Swanson, 23, was the latest to provide a nudge. The first overall pick in 2015 also had a two-run double and deprived Wilmer Flores of an eighth-inning hit with a sparkling play in the hole.

It came on a night in which Matt Harvey dodged trouble with five scoreless innings, only to watch the bullpen fail to protect a late lead.

Harvey has shown a knack for working out of jams, and though it’s not likely to be sustainable, it carried him through his outing. He allowed four hits and walked a pair but escaped damage.

In the last 33 at-bats in which opponents have come up with runners in scoring position, Harvey has allowed two hits. The Braves went 0-for-3 in such situations Friday night.

But Harvey’s tightrope-walking came at a price. His pitch count ballooned to 104, forcing Collins to lean on his bullpen.

“You’ve got to be able to go deeper into the game,” Harvey said. “That’s the part that’s frustrating to me about tonight, especially with a doubleheader tomorrow.”

It’s part of the reason the Mets intend to move into a six-man rotation, at least temporarily, in hopes that the starters will respond well to an extra day of rest. The experiment will begin this weekend, assuming both Seth Lugo and Steven Matz emerge from their first starts of the season with no issues.

Granderson gave the Mets a 1-0 lead in the third with his sixth homer, a drive over the centerfield fence. From there, Harvey held the line until his pitch count forced him from the game.

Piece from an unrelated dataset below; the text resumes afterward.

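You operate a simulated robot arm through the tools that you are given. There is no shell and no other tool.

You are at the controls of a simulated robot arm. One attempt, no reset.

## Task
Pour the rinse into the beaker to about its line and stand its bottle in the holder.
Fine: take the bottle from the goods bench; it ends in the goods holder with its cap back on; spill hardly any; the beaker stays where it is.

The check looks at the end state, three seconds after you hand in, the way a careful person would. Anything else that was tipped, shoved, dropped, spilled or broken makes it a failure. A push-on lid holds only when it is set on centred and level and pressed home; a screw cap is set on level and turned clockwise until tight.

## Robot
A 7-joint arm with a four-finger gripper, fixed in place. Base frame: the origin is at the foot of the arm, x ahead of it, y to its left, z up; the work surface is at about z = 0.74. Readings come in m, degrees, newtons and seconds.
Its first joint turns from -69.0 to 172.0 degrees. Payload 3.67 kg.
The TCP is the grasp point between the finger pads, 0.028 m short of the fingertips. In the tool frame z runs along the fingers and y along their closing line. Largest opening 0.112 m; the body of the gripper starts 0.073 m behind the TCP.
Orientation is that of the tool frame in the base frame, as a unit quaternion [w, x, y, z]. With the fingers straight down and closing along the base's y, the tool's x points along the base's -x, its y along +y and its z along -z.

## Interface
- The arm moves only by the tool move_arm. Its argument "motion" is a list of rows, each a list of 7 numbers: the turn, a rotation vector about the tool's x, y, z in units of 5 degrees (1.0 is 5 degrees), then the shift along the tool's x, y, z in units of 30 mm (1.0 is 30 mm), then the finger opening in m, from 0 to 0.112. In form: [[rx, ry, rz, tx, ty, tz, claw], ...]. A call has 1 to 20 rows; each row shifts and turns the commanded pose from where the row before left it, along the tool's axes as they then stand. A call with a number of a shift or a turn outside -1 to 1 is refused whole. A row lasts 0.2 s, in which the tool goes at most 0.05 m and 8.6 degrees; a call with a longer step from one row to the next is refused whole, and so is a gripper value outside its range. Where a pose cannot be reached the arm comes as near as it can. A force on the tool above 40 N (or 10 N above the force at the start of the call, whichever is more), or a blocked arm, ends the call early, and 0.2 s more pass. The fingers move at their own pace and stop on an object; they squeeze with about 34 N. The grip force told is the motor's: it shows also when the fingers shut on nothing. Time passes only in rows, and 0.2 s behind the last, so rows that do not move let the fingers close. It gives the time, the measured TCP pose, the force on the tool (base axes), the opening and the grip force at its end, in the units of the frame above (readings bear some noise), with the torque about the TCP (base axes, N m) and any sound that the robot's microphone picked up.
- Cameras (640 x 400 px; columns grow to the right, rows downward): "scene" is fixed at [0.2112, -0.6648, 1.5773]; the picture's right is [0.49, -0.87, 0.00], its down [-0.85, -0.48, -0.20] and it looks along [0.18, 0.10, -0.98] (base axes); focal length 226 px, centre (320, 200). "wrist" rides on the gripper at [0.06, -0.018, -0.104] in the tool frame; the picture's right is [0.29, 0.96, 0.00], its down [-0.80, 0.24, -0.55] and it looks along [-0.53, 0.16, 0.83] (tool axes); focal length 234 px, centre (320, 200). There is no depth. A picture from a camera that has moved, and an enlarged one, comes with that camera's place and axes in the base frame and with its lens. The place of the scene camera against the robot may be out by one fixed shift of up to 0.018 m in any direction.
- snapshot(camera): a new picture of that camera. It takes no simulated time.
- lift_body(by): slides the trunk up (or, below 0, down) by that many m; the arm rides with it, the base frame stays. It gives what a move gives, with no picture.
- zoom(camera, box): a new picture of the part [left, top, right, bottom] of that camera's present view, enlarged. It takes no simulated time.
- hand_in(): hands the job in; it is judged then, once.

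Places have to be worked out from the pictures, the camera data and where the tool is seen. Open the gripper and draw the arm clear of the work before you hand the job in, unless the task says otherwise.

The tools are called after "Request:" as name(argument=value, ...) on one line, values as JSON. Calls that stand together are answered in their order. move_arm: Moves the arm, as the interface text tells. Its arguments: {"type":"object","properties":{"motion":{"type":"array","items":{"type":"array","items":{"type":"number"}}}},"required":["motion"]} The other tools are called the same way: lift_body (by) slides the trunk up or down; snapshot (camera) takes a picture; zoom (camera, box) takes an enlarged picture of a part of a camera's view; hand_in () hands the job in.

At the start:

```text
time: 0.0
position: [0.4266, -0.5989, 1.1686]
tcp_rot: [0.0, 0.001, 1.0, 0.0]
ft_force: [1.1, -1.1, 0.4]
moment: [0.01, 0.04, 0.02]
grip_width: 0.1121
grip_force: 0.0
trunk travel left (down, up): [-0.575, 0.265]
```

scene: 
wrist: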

Paul Sewald took over in the sixth. It was the first time Collins trusted the rookie righthander to protect a one-run lead, and he immediately was under duress. Swanson, who began the night hitting .208, came through with a two-run double to give the Braves a 2-1 lead.

Travis d’Arnaud tied it with a solo shot in the seventh off Jason Motte.

In the ninth, after lacing a hit to center, Swanson slowed as he approached first, then turned it on when Granderson appeared slow to get to the ball.

“He had already made the turn, I think, before I got to the ball,” Granderson said. “He hustled out of the box, and that’s a great play by him. By the time I was able to get to it, he was on his way to second base.”

By then, it was too late. Moments later, Swanson was diving in the dirt again, this time at home plate, forcing the Mets to choke down another bitter loss.